--- start ---

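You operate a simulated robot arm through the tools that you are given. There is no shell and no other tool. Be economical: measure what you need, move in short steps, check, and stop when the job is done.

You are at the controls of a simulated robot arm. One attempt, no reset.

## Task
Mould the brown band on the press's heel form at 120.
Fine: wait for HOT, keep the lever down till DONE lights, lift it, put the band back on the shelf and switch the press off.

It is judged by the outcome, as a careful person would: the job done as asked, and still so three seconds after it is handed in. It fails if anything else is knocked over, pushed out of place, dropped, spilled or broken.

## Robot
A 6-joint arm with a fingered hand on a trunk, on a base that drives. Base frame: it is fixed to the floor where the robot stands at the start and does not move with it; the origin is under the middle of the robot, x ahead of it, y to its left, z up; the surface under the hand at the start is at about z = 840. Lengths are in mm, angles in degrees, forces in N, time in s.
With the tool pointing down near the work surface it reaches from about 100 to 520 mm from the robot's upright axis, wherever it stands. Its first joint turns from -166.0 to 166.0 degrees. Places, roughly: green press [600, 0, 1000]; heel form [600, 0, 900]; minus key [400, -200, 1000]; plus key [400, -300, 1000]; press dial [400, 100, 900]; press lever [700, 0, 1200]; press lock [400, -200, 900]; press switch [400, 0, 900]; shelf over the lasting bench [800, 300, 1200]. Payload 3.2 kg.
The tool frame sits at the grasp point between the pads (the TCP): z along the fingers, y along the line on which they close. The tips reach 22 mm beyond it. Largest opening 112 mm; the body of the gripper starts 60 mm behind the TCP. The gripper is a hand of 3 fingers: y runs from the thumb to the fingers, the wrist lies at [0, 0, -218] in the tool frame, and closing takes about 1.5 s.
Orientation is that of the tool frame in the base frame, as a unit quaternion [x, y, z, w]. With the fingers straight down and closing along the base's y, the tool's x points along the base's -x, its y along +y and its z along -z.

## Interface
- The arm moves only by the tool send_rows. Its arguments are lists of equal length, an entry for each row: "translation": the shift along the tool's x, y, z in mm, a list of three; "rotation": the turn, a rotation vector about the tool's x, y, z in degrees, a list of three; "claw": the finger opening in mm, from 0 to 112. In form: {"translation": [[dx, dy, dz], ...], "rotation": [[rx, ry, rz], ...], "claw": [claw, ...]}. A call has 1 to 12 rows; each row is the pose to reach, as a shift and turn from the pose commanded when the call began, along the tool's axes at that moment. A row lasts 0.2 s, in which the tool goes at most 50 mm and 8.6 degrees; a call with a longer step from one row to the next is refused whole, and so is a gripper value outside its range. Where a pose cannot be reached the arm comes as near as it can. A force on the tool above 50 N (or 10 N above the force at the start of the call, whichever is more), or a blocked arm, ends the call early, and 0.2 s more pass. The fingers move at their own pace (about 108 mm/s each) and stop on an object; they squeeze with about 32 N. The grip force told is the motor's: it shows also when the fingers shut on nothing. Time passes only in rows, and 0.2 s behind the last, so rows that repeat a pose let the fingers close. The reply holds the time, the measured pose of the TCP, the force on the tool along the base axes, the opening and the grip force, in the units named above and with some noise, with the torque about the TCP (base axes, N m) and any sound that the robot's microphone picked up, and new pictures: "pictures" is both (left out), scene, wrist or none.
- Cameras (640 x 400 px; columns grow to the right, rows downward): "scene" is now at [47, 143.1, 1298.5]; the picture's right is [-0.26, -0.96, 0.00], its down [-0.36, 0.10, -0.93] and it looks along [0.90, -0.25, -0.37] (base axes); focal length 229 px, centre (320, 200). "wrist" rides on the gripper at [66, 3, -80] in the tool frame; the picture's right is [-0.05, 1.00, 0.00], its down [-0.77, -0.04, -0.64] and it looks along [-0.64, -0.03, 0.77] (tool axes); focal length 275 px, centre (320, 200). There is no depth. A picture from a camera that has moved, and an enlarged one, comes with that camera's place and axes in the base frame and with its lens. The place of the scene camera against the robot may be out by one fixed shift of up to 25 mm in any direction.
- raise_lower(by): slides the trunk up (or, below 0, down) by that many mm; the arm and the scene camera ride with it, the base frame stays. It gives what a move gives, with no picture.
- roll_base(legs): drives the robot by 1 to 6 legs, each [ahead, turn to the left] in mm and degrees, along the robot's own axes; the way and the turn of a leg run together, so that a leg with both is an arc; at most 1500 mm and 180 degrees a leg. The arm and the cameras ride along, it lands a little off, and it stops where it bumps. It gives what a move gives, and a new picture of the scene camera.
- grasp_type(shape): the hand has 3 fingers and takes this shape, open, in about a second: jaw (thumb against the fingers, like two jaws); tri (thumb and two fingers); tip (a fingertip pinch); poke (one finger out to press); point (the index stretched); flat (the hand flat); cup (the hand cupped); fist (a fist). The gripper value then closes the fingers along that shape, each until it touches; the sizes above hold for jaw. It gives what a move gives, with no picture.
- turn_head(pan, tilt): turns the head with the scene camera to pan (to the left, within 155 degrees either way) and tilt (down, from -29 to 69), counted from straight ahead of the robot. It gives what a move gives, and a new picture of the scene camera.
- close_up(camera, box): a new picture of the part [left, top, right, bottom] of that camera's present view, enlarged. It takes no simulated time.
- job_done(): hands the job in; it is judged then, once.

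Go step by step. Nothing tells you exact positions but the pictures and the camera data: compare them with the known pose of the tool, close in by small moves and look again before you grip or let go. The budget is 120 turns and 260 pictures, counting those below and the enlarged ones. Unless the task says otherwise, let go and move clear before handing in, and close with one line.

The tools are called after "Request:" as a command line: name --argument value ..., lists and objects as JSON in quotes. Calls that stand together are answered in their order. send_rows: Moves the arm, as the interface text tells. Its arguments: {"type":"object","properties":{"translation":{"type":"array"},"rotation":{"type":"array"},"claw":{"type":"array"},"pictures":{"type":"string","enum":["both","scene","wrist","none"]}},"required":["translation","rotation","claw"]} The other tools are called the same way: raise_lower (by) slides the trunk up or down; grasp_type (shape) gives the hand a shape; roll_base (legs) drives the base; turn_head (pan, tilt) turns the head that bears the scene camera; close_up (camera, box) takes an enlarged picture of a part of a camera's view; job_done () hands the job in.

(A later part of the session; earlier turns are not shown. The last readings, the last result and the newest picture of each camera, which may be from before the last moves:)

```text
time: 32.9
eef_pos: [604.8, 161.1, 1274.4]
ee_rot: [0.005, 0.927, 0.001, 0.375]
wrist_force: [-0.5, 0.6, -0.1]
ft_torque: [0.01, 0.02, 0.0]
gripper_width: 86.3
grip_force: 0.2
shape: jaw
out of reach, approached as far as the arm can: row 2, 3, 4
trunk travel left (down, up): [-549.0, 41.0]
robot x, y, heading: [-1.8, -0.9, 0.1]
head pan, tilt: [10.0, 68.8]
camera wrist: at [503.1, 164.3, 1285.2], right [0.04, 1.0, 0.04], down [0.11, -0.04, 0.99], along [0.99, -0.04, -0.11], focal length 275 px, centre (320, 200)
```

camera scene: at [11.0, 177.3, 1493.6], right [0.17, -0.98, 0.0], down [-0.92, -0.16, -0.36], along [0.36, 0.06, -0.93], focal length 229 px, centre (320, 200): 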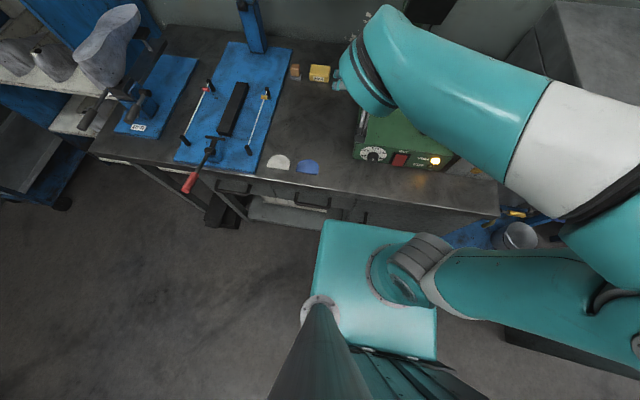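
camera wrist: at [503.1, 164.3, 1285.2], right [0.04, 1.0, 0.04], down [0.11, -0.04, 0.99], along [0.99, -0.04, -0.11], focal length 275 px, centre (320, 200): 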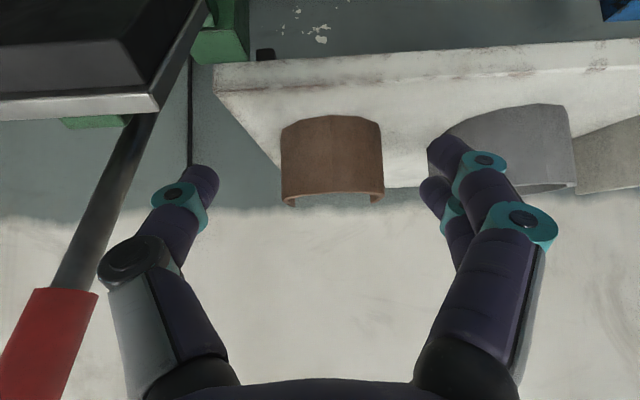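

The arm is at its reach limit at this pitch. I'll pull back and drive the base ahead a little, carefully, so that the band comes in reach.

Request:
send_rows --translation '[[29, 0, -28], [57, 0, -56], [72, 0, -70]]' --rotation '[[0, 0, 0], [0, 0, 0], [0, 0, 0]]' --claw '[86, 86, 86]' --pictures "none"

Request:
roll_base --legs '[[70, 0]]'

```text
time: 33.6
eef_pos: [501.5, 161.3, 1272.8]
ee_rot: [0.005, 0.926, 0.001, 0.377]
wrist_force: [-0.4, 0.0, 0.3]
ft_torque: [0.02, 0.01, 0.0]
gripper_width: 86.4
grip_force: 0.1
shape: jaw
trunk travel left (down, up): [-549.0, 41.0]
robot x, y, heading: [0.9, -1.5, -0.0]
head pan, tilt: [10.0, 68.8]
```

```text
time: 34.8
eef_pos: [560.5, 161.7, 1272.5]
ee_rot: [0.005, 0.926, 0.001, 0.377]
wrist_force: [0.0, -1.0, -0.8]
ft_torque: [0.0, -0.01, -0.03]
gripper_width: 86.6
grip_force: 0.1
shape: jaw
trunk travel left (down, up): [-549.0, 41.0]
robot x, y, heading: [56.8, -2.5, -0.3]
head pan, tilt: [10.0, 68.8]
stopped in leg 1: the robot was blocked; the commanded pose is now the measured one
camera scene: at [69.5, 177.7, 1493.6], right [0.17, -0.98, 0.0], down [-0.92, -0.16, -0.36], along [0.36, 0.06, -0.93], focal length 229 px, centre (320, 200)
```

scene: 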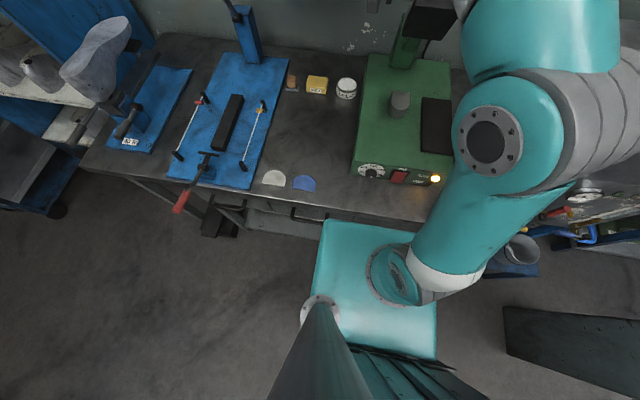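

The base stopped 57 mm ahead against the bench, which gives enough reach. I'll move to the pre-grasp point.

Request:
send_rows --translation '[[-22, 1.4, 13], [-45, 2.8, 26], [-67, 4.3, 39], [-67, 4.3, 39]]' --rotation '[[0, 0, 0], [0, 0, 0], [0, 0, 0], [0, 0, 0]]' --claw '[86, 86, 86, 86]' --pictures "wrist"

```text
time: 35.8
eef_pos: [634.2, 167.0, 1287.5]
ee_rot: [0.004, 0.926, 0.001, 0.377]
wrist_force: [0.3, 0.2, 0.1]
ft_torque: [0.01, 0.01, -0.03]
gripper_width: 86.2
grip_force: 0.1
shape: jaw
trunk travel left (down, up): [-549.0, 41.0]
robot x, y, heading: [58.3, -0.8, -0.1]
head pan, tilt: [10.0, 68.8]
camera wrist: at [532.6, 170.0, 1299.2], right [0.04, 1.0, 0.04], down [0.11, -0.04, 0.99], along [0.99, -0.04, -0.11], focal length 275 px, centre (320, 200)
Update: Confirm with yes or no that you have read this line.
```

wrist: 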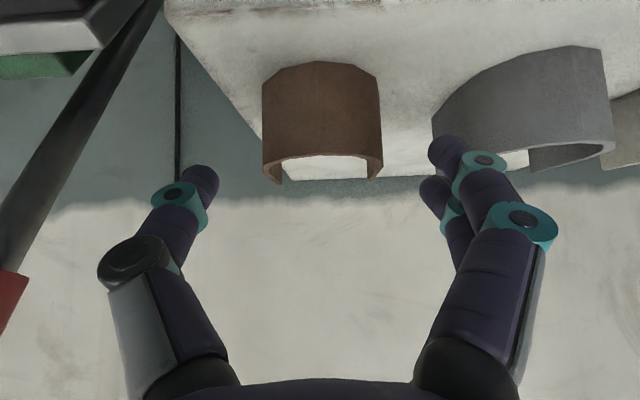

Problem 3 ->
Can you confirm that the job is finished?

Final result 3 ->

--- end ---

Passage shown ->
--- start ---

I want to take you back in time. To a more simple time and place. When we were kids, and if you got sick and had to stay home from school, you didn’t go to the doctor. The doctor came to you. Your local doctor made house calls. He was not only your GP –he was virtually a family friend.

They not only dispensed pills and potions. They dispensed advice and homilies. They were revered in the community. Up there with the bank manager. 

How things have changed. Not only are doctors who do house calls a dying breed (if you’ll excuse the expression) but just finding one who can add you to his or her patient list is a mission in itself.

I’m not knocking doctors here. In recent years I have spent more time in doctor’s surgeries and hospitals than many people and I admire the dedication and commitment and long hours of people in all branches of the medical profession.

But waiting lists are long. Appointments hard to schedule because there aren’t enough doctors to go around. And it is going to get worse.

According to a story in The Age by Mark Metherell the search for a local doctor is going to get tougher because more and more medical graduates are choosing the more lucrative fields of specialised medicine.

--- end ---

Problem 1 ->
Only the lines from the one containing "Mould the brown" through the one containing "Fine: wait for" are to be extracted, exactly as they appear, with both ends included. Return a JSON list in which every string is one line; blank lines are skipped.
Problem 2 ->
Extend the passage shown, starting right after its last sentence.

Final result 1 ->
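[
  "Mould the brown band on the press's heel form at 120.",
  "Fine: wait for HOT, keep the lever down till DONE lights, lift it, put the band back on the shelf and switch the press off."
]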

Final result 2 ->
Understandably. The earning capacity for specialists is far greater than for a GP.
According to an OECD report the number of specialists in developed countries has risen by 60 per cent in the past 17 years. And there are other ominous figures to worry about.

Australia has fewer doctors compared to most other developed countries, with 2.8 practicing doctors per 1000 people which is below the OECD average of 3.1. And, the number of hospital beds per capita is lower than the Western average.

The question I suppose is why be a GP? The job is getting harder rather than easier. A GP has to be far more knowledgeable these days than his or her counterpart twenty years ago. And the pay is nowhere near the league of a specialist.

The experts are predicting that the trend will "eventually translate into a genuine crisis". So what’s the answer?